Your task: Write out the listing below without alteration, omitting its pictures. The answer is a JSON array that holds each line as a string and skips blank lines.

Collected data:
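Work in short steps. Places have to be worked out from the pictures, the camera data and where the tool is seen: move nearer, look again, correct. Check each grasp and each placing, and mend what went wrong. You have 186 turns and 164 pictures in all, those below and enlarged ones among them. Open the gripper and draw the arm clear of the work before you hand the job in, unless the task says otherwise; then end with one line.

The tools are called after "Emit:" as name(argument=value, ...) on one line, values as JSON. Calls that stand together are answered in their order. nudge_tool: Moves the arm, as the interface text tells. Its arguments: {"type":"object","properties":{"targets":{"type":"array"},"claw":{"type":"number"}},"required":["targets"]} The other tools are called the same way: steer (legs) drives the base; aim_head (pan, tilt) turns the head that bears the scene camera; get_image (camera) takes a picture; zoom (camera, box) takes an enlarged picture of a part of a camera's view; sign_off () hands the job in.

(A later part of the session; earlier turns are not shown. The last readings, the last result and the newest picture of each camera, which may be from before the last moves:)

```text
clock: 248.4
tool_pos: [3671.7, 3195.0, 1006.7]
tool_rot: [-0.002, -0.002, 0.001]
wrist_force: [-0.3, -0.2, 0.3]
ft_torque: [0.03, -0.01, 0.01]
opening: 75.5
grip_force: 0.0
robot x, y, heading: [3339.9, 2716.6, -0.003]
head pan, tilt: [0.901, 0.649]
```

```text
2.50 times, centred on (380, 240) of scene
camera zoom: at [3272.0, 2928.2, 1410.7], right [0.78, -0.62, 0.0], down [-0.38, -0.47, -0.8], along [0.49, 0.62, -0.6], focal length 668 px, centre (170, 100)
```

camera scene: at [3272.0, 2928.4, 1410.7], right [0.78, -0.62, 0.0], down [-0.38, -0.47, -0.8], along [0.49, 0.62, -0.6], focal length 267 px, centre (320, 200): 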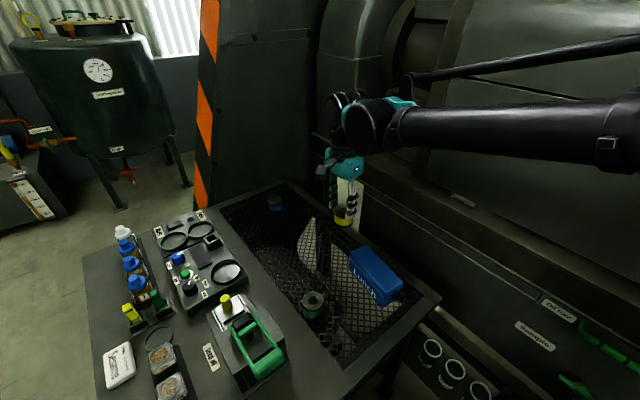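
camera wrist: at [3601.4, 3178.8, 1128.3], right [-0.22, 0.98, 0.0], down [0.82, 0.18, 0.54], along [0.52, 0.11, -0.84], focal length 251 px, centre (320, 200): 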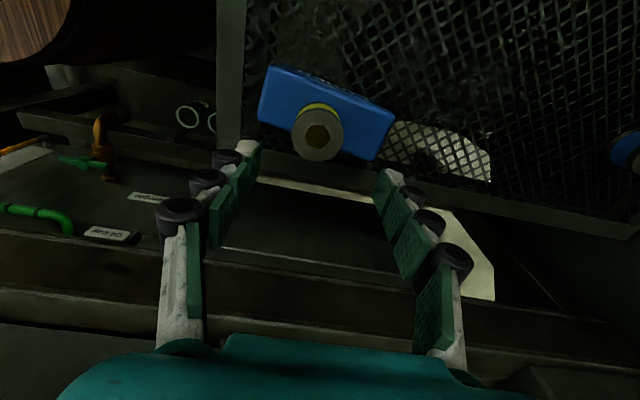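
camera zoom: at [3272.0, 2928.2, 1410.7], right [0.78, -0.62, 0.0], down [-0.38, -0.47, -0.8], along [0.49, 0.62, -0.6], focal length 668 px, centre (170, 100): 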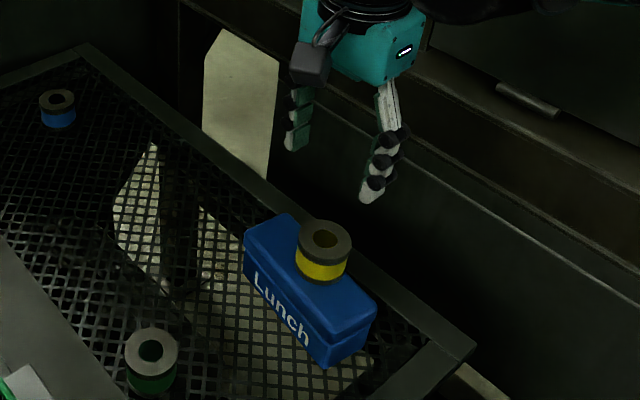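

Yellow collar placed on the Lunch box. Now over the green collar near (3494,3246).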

Task answer:
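[
  "Work in short steps. Places have to be worked out from the pictures, the camera data and where the tool is seen: move nearer, look again, correct. Check each grasp and each placing, and mend what went wrong. You have 186 turns and 164 pictures in all, those below and enlarged ones among them. Open the gripper and draw the arm clear of the work before you hand the job in, unless the task says otherwise; then end with one line.",
  "The tools are called after \"Emit:\" as name(argument=value, ...) on one line, values as JSON. Calls that stand together are answered in their order. nudge_tool: Moves the arm, as the interface text tells. Its arguments: {\"type\":\"object\",\"properties\":{\"targets\":{\"type\":\"array\"},\"claw\":{\"type\":\"number\"}},\"required\":[\"targets\"]} The other tools are called the same way: steer (legs) drives the base; aim_head (pan, tilt) turns the head that bears the scene camera; get_image (camera) takes a picture; zoom (camera, box) takes an enlarged picture of a part of a camera's view; sign_off () hands the job in.",
  "(A later part of the session; earlier turns are not shown. The last readings, the last result and the newest picture of each camera, which may be from before the last moves:)",
  "```text",
  "clock: 248.4",
  "tool_pos: [3671.7, 3195.0, 1006.7]",
  "tool_rot: [-0.002, -0.002, 0.001]",
  "wrist_force: [-0.3, -0.2, 0.3]",
  "ft_torque: [0.03, -0.01, 0.01]",
  "opening: 75.5",
  "grip_force: 0.0",
  "robot x, y, heading: [3339.9, 2716.6, -0.003]",
  "head pan, tilt: [0.901, 0.649]",
  "```",
  "```text",
  "2.50 times, centred on (380, 240) of scene",
  "camera zoom: at [3272.0, 2928.2, 1410.7], right [0.78, -0.62, 0.0], down [-0.38, -0.47, -0.8], along [0.49, 0.62, -0.6], focal length 668 px, centre (170, 100)",
  "```",
  "camera scene: at [3272.0, 2928.4, 1410.7], right [0.78, -0.62, 0.0], down [-0.38, -0.47, -0.8], along [0.49, 0.62, -0.6], focal length 267 px, centre (320, 200): ",
  "camera wrist: at [3601.4, 3178.8, 1128.3], right [-0.22, 0.98, 0.0], down [0.82, 0.18, 0.54], along [0.52, 0.11, -0.84], focal length 251 px, centre (320, 200): ",
  "camera zoom: at [3272.0, 2928.2, 1410.7], right [0.78, -0.62, 0.0], down [-0.38, -0.47, -0.8], along [0.49, 0.62, -0.6], focal length 668 px, centre (170, 100): ",
  "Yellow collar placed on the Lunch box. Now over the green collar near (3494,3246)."
]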